Syarat kedua adalah konsekuensi dari syahadat Muhammadur-Rasululloh karena ia
menuntut wajibnya ta'at keada Nabi, mengikuti tuntunannya dan meninggalkan
bid'ah (ibadah atau cara beribadah yang tidak pernah dituntunkan Nabi
shallallahu 'alaihi wa sallam).
Dalil bagi
kedua syarat ini ialah firman Alloh subhaanahu wa ta'ala, yang artinya: "
Barang siapa yang mengharap perjumpaan dengan Tuhannya maka hendaknya ia
mengerjakan amal shalih dan janganlah ia mempersekutukan seorang pun (terhadap
Alloh) dalam beribadah kepada Tuhannya." (QS: Al-Kahfi :110).
Kalimat
"..maka hendaknya ia mengerjakan amal shalih.." merupakan manifestasi
syarat kedua, yaitu sesuai tuntunan Nabi shallallahu 'alaihi wa sallam, karena
amal shalih itu adalah amal yang pasti telah dituntunkan Nabi. Sedangkan
"..dan janganlah ia mermpersekutukan seorang pun (terhadap Allah) dalam
beribadah kepada Tuhannya." meruplakan manifestasi syarat pertama, yaitu
keharusan ikhlash.
Dua syarat
ini merupakan keharusan yang mutlak. Jadi adalah salah jika orang beribadah
dengan cara yang tidak pernah dituntunkan Nabi kemudian dia berkata untuk
membenarkan ibadahnya : " Yang penting kan niatnya" atau " Yang
penting kan ikhlas".
Niat ikhlas
tidak bisa mengubah cara beribadah yang salah menjadi benar. Apalagi Nabi
shallallahu 'alaihi wa sallam bersabda, yang artinya: "Barang siapa
melaksanakan suatu amalan tidak atas perintah kami (yang Nabi shallallahu
'alaihi wa sallam tidak pernah memerintahkannya dan tidak pernah
membolehkannya) maka amal itu ditolak" (HR: Al-Bukhary dan Muslim ).

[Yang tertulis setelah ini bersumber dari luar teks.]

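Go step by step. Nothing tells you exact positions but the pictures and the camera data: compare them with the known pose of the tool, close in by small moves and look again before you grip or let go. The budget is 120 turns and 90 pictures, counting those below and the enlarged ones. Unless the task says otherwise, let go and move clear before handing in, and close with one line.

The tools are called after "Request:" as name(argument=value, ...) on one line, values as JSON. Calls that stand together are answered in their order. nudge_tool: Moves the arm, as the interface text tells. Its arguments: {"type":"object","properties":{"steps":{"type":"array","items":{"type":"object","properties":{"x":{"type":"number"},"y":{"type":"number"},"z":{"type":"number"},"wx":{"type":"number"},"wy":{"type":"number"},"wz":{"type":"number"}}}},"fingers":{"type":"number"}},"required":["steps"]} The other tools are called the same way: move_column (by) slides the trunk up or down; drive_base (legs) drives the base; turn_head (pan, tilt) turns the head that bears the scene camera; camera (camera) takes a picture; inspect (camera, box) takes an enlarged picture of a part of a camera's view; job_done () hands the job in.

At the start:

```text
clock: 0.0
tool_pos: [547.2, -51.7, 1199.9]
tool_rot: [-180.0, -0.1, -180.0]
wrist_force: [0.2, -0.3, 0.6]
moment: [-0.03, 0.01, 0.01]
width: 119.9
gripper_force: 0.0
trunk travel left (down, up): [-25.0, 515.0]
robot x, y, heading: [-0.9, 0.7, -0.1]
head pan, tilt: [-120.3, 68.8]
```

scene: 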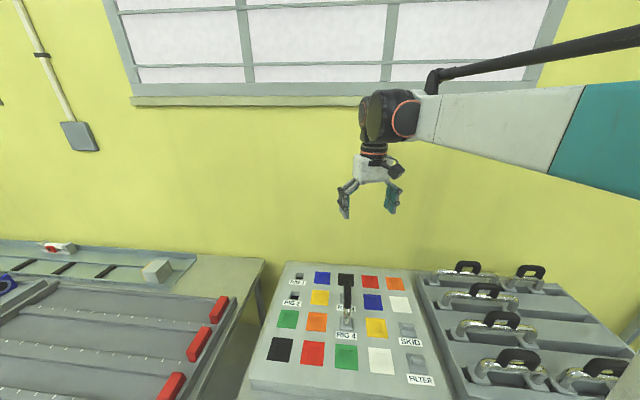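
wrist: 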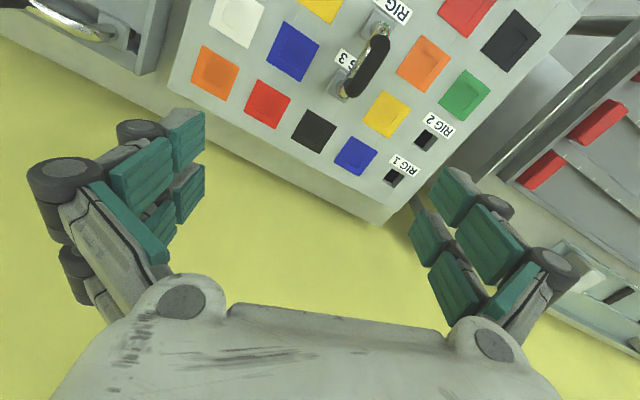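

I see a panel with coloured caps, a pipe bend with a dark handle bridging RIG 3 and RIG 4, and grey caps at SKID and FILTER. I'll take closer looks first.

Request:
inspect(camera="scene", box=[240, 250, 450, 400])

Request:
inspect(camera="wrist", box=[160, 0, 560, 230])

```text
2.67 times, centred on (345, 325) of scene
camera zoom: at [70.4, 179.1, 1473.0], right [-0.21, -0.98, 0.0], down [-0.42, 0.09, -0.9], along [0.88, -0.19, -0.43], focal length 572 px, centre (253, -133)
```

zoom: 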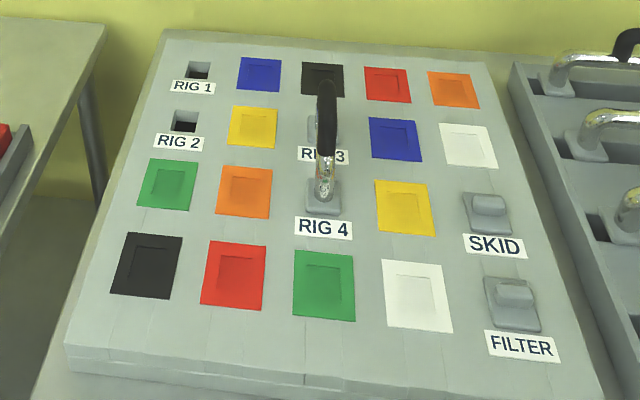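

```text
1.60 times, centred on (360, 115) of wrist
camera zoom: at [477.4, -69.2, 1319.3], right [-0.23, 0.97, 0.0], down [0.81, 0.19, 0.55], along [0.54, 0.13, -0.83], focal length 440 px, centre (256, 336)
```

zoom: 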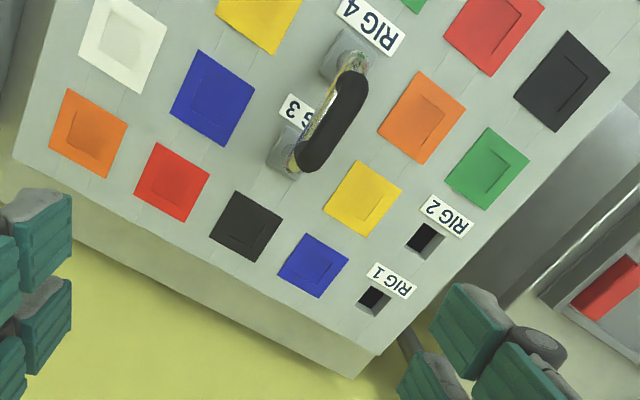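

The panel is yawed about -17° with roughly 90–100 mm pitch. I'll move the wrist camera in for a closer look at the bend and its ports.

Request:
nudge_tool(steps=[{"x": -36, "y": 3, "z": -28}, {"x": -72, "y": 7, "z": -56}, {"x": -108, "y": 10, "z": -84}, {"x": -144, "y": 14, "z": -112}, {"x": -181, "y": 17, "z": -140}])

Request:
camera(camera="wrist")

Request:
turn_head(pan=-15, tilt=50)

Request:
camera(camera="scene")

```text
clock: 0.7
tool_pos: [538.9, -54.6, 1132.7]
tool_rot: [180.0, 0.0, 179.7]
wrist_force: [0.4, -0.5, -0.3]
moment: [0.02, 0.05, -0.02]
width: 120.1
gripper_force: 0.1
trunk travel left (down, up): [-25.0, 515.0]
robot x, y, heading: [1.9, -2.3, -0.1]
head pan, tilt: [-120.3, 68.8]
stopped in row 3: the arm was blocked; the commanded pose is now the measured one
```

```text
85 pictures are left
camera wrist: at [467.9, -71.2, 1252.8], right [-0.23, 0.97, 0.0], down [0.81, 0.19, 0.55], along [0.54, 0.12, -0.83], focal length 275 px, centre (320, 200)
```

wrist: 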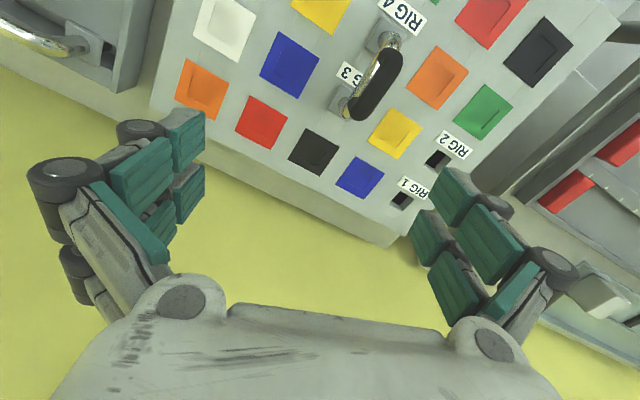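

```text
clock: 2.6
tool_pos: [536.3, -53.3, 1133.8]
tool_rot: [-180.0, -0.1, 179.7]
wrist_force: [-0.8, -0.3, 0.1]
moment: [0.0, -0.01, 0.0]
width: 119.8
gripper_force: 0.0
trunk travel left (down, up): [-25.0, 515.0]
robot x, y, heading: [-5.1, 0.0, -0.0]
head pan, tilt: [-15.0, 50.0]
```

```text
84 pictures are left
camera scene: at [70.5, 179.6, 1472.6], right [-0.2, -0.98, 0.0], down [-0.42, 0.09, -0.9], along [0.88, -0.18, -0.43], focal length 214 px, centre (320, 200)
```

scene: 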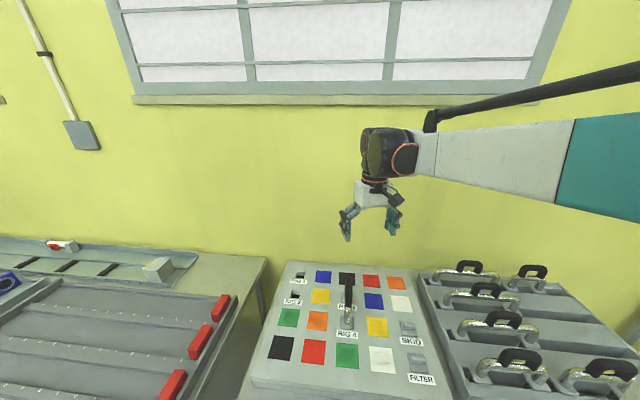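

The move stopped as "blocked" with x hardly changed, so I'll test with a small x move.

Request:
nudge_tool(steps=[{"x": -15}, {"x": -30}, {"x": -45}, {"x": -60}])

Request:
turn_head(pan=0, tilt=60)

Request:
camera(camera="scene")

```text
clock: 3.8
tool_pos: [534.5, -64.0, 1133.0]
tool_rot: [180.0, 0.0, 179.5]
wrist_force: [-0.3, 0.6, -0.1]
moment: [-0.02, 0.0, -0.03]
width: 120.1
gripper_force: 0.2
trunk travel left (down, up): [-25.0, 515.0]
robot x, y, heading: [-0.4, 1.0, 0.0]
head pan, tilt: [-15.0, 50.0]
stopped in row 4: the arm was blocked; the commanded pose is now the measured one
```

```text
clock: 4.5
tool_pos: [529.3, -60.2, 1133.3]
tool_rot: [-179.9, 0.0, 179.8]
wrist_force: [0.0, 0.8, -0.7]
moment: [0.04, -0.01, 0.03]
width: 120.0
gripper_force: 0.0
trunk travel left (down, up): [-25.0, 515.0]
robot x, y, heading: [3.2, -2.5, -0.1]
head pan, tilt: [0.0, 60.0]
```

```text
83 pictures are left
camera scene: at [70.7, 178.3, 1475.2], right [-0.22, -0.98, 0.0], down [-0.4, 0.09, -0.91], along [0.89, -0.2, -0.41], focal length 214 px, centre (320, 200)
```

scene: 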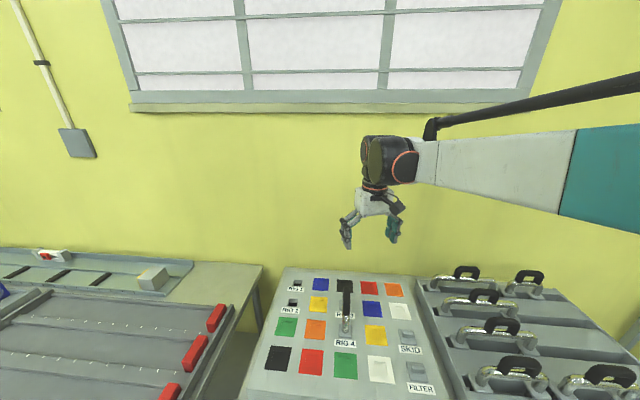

Begitu pula sebaliknya, jika kita telah sesuai dengan tuntunan Nabi namun
niatnya tidak ikhlas, maka amalan kita juga ditolak Alloh azza wa jalla.
Dua syarat
ini haruslah dipahami dan berusaha terus untuk dikaji secara mendalam dan
dipraktekkan. Maka tentu saja merupakan suatu kebohongan yang besar jika ada
seorang muslim banyak ibadahnya tapi tidak pernah belajar bagaimana cara
beribadah yang benar dan bagaimana agar amal ibadahnya dapat diterima Alloh
subhaanahu wa ta'ala. Oleh karena itu, langkah awal seorang muslim agar tujuan
hidupnya tercapai adalah belajar dulu bagaimana cara beribadah yang benar dan
dapat diterima. Tidak mungkin seorang yang tidak pernah mengaji, tidak pernah
belajar agama bisa benar ibadahnya.
Padahal tujuan dihidupkannya kita ini adalah ibadah -yang mencakup seluruh
aspek kehidupan, lain tidak.
Maka marilah
kita hidupkan semangat mencari ilmu agama agar kemudian ibadah kita benar dan
dapat diterima oleh Allah, sehingga hidup kita benar-benar bermakna dan tujuan
hidup kita tercapai. Marilah kita baca Al-Qur'an, kita pelajari isinya melalui
buku-buku agama, kita baca hadits-hadits, kita pahami maknanya melalui
majelis-majelis pengajian, agar tak menyesal jika sudah sampai di kuburan
nanti.
(Sumber
Rujukan: Kitab Tauhid, Asy-Syaikh Dr. Shaleh Al Fauzan)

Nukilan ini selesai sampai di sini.